Certainly would have been different! They still would have had sex, but with abstinence only education they would have been branded evil, lying, stinking, traitors to their community as well!
Instead schools like Gloucester insist on promoting promiscuity over abstinence in direct contradiction of the wishes of 78 percent of parents (as expressed in a 2007 Zogby poll)
Note the lack of teenagers who were polled. It's pretty easy to say "no" when you're not the one giving anything up.
Like us, these parents don't understand what's wrong with telling kids to simply say "no." Isn't that the message we give them on other dangerous activities like drug and alcohol use?
So everyone is pre-programmed with a huge smoking drive and if we all didn't smoke the human race would end?

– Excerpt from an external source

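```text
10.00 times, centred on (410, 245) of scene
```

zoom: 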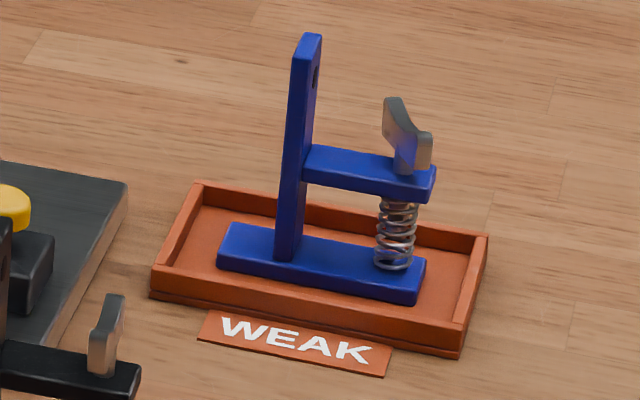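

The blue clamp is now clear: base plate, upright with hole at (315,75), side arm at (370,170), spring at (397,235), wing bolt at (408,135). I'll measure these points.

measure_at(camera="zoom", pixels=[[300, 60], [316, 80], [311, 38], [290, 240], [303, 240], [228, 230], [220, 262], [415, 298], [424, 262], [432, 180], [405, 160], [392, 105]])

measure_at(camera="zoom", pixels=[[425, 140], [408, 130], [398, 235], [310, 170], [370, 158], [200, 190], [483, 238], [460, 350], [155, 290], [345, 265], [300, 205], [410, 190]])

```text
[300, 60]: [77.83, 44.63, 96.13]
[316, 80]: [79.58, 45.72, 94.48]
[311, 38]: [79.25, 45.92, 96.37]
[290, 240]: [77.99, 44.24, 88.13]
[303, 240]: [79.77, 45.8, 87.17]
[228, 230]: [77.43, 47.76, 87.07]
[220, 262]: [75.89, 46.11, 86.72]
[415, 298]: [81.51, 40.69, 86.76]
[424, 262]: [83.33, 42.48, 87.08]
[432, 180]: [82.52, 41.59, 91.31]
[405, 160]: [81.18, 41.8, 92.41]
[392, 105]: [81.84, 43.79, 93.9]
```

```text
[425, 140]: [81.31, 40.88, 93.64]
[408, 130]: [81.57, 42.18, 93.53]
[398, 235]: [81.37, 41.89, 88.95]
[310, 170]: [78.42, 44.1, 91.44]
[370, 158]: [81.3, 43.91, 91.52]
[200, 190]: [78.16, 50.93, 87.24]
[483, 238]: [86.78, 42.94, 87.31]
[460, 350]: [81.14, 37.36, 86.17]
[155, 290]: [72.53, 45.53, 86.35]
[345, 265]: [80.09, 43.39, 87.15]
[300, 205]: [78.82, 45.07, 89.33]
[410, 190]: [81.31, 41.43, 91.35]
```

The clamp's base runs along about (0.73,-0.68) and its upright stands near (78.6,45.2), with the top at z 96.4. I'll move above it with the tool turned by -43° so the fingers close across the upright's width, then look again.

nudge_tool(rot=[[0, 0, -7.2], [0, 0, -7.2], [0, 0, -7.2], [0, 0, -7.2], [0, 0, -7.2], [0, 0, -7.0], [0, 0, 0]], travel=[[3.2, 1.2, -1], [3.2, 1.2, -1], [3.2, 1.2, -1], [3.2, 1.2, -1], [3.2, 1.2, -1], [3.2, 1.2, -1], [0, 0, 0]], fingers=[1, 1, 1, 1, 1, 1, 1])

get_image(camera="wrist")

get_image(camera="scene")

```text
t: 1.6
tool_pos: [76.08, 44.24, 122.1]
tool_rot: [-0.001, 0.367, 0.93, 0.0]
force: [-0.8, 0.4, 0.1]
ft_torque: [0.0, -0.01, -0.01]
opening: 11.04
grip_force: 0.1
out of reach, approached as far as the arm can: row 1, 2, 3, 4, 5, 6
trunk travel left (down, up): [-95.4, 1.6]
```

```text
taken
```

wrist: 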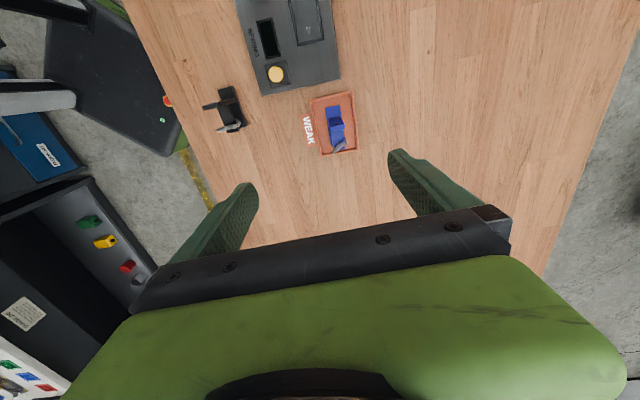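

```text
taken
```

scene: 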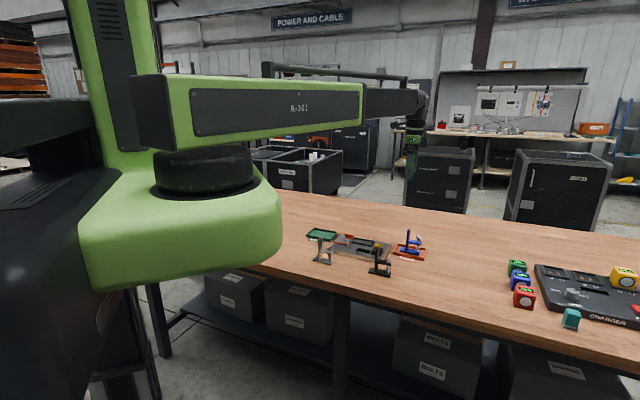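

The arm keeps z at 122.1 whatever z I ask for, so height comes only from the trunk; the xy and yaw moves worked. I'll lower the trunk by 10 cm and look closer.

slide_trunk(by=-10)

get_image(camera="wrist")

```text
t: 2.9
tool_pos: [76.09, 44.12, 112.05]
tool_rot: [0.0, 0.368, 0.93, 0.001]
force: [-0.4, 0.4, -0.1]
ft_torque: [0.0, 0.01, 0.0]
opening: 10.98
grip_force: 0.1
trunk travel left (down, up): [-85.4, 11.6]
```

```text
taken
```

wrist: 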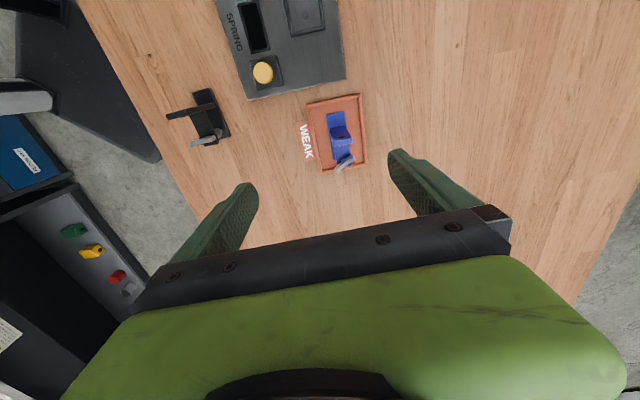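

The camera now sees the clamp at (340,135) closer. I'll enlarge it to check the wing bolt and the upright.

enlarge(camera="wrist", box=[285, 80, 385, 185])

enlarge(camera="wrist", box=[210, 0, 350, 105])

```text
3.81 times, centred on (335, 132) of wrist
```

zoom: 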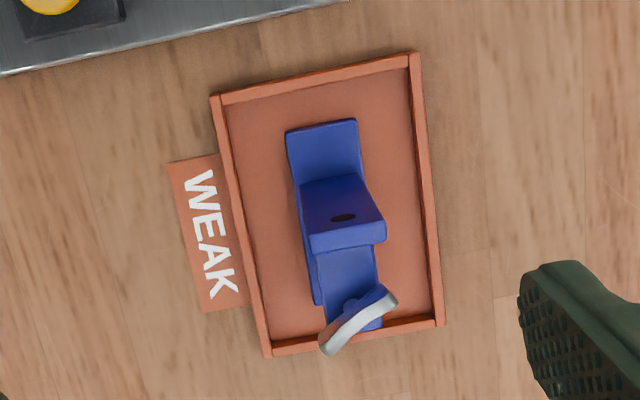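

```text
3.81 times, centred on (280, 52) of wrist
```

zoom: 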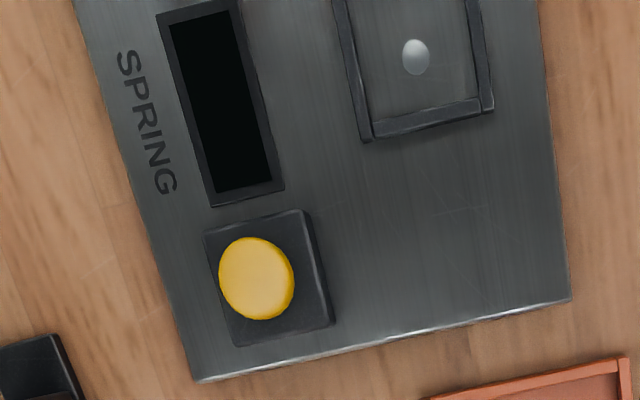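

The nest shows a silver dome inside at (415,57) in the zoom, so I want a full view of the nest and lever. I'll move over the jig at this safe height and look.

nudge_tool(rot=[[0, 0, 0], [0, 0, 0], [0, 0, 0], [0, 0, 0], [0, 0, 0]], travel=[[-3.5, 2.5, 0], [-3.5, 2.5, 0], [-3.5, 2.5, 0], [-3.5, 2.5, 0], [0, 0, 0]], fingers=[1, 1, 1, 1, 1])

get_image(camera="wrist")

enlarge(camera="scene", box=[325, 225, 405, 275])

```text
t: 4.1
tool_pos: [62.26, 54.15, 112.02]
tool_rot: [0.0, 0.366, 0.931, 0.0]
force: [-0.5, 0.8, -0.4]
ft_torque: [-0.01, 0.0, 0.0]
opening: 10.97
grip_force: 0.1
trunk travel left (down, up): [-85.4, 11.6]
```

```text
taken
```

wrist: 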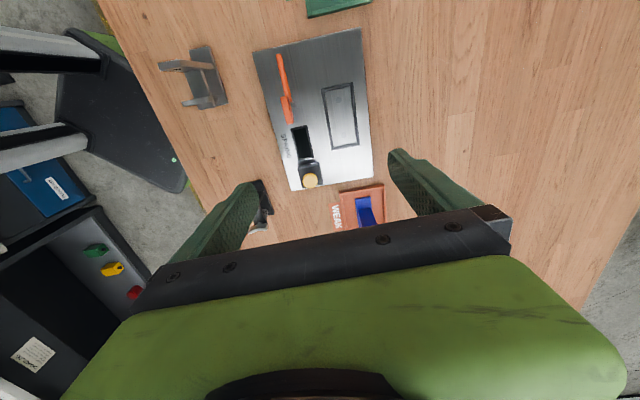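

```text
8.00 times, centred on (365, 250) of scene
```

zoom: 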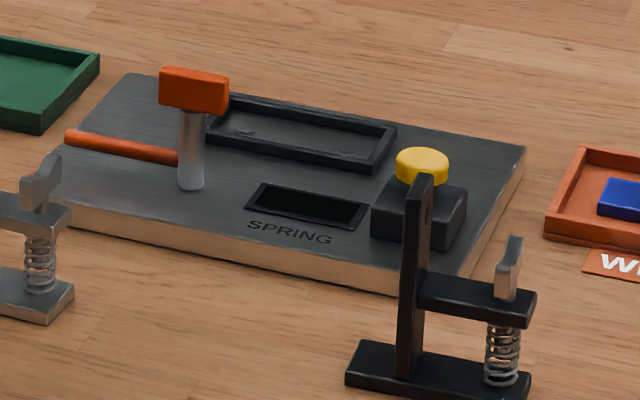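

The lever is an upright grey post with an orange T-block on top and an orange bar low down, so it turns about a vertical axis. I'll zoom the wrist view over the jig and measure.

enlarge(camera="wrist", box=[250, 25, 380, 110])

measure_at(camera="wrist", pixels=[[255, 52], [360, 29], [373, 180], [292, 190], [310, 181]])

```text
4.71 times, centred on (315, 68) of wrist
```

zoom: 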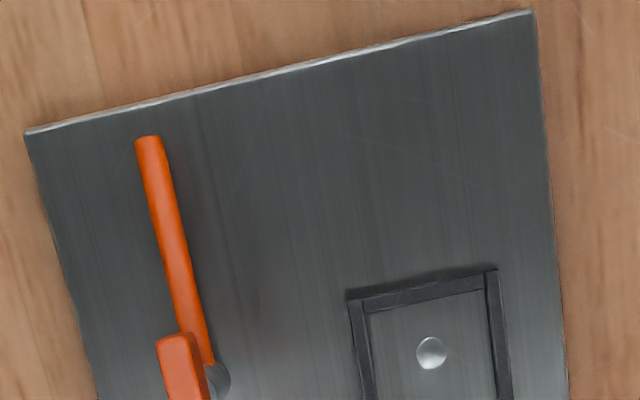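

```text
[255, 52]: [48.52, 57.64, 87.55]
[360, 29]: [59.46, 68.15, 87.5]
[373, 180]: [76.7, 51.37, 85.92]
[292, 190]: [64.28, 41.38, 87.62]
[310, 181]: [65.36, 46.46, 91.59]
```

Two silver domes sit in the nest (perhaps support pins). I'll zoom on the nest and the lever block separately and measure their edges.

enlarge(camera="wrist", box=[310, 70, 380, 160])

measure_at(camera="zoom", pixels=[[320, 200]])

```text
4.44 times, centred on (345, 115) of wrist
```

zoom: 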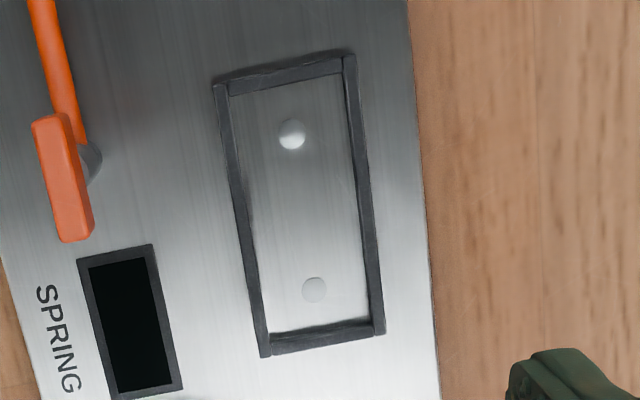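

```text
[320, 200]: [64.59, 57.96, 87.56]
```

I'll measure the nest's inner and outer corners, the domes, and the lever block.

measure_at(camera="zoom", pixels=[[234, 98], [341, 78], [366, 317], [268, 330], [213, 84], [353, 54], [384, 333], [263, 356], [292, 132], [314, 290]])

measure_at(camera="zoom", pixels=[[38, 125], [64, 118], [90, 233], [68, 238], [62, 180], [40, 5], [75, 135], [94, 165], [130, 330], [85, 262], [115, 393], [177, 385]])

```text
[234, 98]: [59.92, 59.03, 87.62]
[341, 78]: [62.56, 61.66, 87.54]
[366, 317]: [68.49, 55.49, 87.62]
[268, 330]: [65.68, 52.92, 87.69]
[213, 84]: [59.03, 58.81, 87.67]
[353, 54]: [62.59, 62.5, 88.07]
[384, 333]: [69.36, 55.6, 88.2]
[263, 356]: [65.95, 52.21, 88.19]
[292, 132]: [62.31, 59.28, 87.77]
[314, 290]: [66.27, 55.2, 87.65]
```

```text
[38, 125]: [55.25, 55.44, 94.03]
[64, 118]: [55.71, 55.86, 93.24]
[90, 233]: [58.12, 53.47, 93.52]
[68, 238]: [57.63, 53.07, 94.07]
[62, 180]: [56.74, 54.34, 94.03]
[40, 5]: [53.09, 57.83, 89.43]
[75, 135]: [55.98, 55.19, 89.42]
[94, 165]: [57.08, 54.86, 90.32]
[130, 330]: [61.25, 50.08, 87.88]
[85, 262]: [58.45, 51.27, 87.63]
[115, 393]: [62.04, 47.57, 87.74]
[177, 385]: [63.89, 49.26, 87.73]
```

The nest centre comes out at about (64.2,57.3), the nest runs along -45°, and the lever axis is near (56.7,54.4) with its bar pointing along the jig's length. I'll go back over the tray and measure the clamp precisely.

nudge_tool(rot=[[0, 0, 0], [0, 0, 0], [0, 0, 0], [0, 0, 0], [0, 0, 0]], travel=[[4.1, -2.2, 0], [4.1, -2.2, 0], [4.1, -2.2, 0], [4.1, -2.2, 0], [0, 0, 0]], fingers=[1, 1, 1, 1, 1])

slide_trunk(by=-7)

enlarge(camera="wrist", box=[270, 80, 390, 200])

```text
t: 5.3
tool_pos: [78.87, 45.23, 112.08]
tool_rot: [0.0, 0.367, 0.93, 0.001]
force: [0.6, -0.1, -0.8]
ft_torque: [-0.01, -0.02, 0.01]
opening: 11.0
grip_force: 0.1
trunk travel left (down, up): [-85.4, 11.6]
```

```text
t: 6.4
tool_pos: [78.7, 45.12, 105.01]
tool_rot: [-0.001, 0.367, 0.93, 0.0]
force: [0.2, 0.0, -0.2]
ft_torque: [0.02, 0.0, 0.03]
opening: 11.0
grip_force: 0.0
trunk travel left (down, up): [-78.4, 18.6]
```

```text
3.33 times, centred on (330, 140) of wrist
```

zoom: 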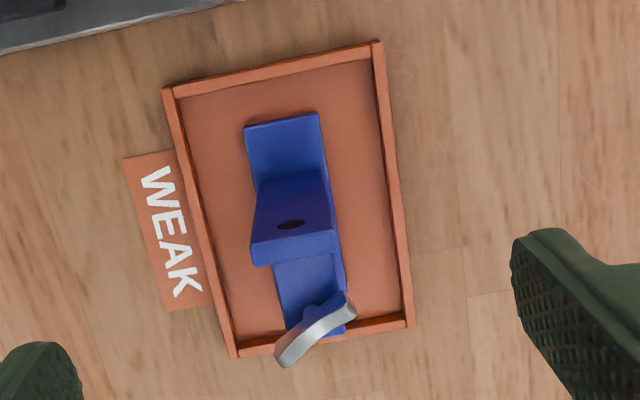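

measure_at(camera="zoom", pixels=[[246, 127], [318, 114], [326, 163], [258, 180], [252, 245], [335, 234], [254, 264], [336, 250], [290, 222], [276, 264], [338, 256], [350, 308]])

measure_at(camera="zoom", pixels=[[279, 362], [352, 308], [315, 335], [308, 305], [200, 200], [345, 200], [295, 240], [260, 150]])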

Dude, your analogy needs some serious work. Try going after something that the human body really needs - like eating, for example.
We tell them not to smoke. And unlike sex education, we don't hand them filters and say "If you're going to light up, smoke safely."
Yeah, the smoking thing still isn't working. Did you get this one out of "Sucky Analogies to Use to Try to Confuse Idiots"? Or did it come from "1001 Lousy Analogies That Won't Work At All"?
Now that public schools are starting to reap what they've sown with the "just do it" mentality, states are scrambling to accommodate kids and their poor decision-making. On teen sex, it's time to stop treating the problem and start preventing it with the only birth control that is 100% effective--abstinence.
And we're finally to the crux of the issue. Abstaining from sex is 100% effective in avoiding sex. But Abstinence Only Sex Education is utterly proven to be a completely worthless pipe dream. It fails every study that it's been subjected to. More importantly it fails the basic precept of education: That we should be teaching the next generation what we know.
Abstinence Only education is, by definition, refusing to teach the subject that is claims to teach. That, my friends, is always going to be a bad idea.